A growing market with 10% to 20% returns is drawing younger investors
North Americans are becoming more familiar with fine wine as an alternative asset, but one United Kingdom company is now offering them whiskey as a more lucrative investment option.
“If you look at whiskey over the last 10 to 15 years, it has outperformed wine,” Benjamin Lancaster, the founder and co-owner of VCL Vintners in London, England, told Wealth Professional. “In fact, it’s outperformed probably pretty much every other alternative asset class that’s available.”
He said whiskey returns at least 10% – and some investments have averaged “well north of 20%”. VCL, which Lancaster founded with Stuart Thom in 2010, now has $100 million in assets under management plus “several thousand clients – and growing”.
The company began working with United Kingdom investors, but has seen a huge interest from Asia, North America, Europe, and the Middle East in the past four years. It now has clients all over the world. Some companies are simply interested in the investment as whiskey’s value only increases with age and it’s not correlated to the markets.
Thom said the company has grown exponentially, doubling each year, and during COVID since investors have been looking at different options because of the stock market volatility and inflation. Whiskey has proven to be a great hedge against inflation, which has reached 11.1% in the United Kingdom.

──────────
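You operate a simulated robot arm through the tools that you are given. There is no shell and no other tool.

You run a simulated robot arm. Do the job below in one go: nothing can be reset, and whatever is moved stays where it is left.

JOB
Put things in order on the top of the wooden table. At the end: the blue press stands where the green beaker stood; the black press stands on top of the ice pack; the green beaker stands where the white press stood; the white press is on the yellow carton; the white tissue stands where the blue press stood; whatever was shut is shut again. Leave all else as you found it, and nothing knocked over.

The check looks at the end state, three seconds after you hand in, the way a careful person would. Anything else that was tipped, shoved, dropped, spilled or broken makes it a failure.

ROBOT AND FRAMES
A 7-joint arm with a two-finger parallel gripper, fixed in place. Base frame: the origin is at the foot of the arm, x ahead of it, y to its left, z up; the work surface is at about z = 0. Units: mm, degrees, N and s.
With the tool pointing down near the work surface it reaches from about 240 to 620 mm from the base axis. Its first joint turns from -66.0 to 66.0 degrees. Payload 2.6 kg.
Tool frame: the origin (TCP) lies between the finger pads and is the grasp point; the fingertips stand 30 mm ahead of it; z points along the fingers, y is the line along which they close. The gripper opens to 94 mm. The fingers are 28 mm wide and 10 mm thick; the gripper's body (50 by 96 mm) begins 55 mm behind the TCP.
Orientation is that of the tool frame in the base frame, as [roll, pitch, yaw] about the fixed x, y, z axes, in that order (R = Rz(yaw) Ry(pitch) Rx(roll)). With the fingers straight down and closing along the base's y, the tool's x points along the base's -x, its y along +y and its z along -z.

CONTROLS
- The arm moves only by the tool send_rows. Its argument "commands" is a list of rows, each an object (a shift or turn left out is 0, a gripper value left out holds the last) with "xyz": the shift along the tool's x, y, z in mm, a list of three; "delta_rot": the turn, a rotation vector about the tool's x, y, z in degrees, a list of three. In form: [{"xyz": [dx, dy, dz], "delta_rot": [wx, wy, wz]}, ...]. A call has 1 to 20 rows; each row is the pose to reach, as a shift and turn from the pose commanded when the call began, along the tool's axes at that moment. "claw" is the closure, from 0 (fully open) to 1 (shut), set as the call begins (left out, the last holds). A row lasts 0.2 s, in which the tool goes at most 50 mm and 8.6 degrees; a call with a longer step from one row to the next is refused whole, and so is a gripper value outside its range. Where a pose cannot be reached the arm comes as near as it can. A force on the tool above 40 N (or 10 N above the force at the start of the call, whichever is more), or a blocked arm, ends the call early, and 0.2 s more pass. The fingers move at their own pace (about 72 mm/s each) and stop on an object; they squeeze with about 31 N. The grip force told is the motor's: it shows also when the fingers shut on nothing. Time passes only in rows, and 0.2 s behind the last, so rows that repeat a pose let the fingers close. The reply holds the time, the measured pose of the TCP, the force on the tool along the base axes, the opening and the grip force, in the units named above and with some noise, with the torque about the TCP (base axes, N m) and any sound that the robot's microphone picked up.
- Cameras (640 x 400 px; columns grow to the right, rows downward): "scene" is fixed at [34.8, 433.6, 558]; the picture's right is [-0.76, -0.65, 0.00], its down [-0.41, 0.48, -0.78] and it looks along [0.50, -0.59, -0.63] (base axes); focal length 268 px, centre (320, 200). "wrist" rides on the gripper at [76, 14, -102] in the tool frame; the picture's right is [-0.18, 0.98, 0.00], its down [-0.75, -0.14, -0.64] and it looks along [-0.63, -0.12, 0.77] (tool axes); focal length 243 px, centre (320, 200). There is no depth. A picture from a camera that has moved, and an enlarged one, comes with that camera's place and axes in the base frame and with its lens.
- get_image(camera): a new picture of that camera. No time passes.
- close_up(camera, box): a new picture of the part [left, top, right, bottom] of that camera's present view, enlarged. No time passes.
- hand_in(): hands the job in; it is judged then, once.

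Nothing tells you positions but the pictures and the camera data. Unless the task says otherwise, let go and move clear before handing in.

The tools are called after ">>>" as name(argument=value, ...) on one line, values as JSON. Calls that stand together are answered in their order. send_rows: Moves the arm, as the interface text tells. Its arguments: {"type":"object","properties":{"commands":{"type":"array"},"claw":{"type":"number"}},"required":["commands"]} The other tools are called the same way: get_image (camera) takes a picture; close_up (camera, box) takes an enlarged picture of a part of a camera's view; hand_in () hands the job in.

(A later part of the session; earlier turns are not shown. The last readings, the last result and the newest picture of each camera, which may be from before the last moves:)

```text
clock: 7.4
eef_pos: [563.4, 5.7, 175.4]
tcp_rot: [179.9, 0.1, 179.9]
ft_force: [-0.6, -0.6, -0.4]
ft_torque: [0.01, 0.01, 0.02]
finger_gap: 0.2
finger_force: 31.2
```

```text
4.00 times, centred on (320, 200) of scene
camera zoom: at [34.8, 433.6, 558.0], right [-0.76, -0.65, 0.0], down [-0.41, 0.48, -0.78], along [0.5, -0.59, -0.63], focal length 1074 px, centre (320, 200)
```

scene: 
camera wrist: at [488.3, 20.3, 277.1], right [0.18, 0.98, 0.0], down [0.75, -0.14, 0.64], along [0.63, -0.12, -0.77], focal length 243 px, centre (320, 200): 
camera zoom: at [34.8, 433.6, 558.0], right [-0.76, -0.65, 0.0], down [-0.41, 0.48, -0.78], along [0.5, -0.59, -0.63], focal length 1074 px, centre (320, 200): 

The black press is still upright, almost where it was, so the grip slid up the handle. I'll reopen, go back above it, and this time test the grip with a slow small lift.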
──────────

“What we’ve noticed since we started,” said Thom, “is that people are becoming less inclined to look at traditional investments and more inclined to think outside of the box a little bit.”
VCL’s inquiries have tripled, but it’s also seeing younger investors, even as young as 18. Lancaster noted that, while people were aware of whiskey as an investment opportunity, COVID allowed them more time to explore alternatives. It also caused the cost of raw materials to increase, which impacted bottling. But, overall, the asset isn’t impacted by political or economic factors.
“It’s inflation proof in some ways,” he said, noting that also appeals to mass market investors. Thom said that, while the investment is stable, the company is experiencing supply chain issues. Lancaster said there isn’t enough whiskey in Scotland to supply India right now
“Making money in whiskey is quite easy,” said Thom. “The cask does most of the work.”
The whiskey is stored in bonded warehouses all over Scotland, and regulated and monitored by HMRC. It’s held in casks with a unique class number, which is also registered with the HMRC.
Lancaster said one downside to whiskey investment is leakage because the liquid will evaporate and lose some volume in the cask, though the whiskey is fully insured while stored in the warehouse.
Thom said whiskey consumption trends are changing. While there’s a high demand in Canada, more women and younger people are drinking it – and the younger people are investing in it, too.
“They’re a bit more financially savvy now,” said Lancaster, “and they’re looking at ways to make their money perform better. I think that’s led them to look outside the box and try new things because the traditional methods aren’t really operating as they’d like.
“Whiskey is ultimately consumable at the end of the day, but I think the fact that you can benefit financially from it is an added benefit.”